PROFESSOR ANDREA ALÙ IS NAMED A HIGHLY CITED RESEARCHER FOR THE FOURTH CONSECUTIVE YEAR
Alù is widely known for his photonics research, particularly in the area of metamaterials artificial materials that have highly unusual properties.
Professor Andrea Alù, founding director of the Photonics Initiative at the Advanced Science Research Center at The Graduate Center (CUNY ASRC), was named a 2020 Highly Cited Researcher by Clarivate. The list identifies researchers who demonstrated significant influence in their fields through the publication of multiple highly cited papers during the last decade. Alù has qualified for the elite list for four consecutive years.
“It’s a great honor to be selected as a Highly Cited Researcher on this list of top scientists,” Alù said. “This is thanks not just to my work but to all the current and past students and postdoctoral scientists that work in our lab and the collaborators all over the world.”

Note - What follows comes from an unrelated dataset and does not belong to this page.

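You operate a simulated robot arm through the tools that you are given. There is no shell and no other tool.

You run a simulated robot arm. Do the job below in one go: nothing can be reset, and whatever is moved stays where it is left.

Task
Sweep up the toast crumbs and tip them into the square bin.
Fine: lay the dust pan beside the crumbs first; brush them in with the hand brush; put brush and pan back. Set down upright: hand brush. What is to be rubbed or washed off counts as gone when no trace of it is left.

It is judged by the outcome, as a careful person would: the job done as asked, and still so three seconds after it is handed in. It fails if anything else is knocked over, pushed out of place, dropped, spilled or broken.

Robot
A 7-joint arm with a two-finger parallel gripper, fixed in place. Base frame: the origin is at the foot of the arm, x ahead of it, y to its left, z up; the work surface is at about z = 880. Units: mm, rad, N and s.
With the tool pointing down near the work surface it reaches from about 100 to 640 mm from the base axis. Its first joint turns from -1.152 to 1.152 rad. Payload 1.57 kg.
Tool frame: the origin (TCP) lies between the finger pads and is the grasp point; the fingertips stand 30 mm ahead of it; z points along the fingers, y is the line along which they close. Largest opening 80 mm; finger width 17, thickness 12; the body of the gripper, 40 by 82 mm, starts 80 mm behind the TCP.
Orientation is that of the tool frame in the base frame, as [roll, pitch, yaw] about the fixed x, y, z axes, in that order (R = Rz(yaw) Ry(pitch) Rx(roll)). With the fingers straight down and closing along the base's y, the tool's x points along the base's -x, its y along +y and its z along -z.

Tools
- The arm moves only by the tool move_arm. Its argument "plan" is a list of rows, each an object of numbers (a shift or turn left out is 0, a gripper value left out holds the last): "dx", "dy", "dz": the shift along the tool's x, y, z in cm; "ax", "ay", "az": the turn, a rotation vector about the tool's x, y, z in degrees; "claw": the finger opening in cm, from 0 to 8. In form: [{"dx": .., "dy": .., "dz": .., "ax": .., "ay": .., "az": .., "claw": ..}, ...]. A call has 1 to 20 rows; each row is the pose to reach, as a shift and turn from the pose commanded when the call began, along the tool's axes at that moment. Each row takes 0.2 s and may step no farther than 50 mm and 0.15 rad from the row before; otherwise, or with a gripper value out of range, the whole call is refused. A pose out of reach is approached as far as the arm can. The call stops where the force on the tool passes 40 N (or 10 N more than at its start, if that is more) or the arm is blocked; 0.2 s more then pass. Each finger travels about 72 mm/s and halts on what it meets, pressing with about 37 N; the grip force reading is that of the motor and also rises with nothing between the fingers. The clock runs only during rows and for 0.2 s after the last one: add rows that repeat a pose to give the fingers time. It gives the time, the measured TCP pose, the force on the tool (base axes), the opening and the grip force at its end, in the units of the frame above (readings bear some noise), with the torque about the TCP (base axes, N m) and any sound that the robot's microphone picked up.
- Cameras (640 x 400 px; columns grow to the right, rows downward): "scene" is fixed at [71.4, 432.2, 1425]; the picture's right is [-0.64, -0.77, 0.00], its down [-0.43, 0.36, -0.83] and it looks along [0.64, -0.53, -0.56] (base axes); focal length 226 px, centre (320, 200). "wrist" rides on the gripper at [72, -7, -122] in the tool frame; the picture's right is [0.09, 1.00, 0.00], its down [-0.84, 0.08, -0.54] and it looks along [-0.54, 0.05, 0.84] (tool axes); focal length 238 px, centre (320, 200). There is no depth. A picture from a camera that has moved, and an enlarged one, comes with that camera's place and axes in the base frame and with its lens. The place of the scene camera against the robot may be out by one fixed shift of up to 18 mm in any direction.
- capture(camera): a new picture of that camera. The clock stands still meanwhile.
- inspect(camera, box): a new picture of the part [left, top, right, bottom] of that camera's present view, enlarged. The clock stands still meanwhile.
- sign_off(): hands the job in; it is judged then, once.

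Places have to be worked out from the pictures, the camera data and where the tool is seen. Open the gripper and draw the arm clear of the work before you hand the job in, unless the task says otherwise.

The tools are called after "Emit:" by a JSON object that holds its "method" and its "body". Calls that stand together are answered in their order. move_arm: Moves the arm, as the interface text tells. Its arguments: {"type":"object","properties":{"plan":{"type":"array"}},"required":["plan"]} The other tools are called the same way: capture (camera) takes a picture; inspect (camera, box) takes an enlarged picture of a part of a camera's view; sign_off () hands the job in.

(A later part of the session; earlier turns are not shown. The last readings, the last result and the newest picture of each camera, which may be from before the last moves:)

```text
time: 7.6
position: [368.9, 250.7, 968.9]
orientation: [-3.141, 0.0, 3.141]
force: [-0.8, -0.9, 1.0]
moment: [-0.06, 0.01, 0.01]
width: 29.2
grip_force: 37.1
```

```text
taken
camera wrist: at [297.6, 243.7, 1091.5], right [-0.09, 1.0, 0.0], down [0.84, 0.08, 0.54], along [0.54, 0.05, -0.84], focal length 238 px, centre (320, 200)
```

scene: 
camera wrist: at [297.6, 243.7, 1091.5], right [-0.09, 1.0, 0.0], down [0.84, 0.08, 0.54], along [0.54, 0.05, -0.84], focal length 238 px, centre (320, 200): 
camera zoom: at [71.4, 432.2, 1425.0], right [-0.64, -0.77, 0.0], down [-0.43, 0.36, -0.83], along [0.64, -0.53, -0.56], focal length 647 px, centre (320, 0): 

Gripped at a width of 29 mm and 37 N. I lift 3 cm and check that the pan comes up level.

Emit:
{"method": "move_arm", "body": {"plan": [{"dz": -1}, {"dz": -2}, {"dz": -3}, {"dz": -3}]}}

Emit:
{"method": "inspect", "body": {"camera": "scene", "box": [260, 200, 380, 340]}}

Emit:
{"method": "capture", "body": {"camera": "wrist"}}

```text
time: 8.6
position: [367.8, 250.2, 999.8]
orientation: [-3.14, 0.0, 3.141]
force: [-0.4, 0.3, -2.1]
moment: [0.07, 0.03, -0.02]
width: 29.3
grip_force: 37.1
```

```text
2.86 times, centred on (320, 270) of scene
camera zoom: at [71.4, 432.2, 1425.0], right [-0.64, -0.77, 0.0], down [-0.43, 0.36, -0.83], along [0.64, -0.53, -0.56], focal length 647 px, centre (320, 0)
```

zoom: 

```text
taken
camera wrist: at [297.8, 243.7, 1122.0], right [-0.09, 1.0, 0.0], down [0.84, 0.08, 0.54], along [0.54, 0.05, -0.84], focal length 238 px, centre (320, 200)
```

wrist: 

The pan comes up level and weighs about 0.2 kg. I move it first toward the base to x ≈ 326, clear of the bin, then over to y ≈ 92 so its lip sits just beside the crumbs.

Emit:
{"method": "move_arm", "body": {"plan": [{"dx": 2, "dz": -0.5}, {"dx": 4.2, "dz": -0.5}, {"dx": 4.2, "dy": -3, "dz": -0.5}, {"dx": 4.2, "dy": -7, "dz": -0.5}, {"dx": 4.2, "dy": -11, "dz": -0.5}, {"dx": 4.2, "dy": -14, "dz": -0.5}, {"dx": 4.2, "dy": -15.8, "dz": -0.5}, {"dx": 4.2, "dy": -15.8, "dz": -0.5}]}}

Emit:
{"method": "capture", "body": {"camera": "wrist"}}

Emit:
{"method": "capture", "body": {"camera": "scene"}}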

Alù is widely known for his photonics research, particularly in the area of metamaterials — artificial materials constructed at the nanoscale that have properties, such as the ability to conduct light or sound, that go beyond what is found in nature. Earlier this year, Alù was selected to lead a Simons Foundation collaboration grant of up to $16 million to study the role of symmetries in wave transport in metamaterials.
Alù notes that he and his group benefit from an “amazing range of equipment” available at the ASRC within their laboratories and in the shared facilities, allowing them to fabricate metamaterials and demonstrate their performance. He and his interdisciplinary team can engineer materials that have highly unusual interactions with light and sound as well as novel thermal and mechanical properties. The team’s research has the potential to impact many areas of technology including ultrasound and biomedicine, computing and data processing, solar energy, environmental research, and everyday acoustics.
He calls the ASRC an “ideal institution” for his research.
“We have five initiatives that probably would belong to different schools in a usual university,” he said. “We are actually in the same building, using the same facilities and resources, and bumping into each other every day, hopefully again after the coronavirus pandemic is over, and discussing research. And this brings new ideas. … It's really the way to get ongoing, impactful research.”
For early-career researchers who are looking to publish papers that get noticed, he suggests, “Try to merge concepts and fields and show that one can open a new direction in a certain field. In our group, we tend to exploit analogies between different areas of research and bring knowledge from one area to another.”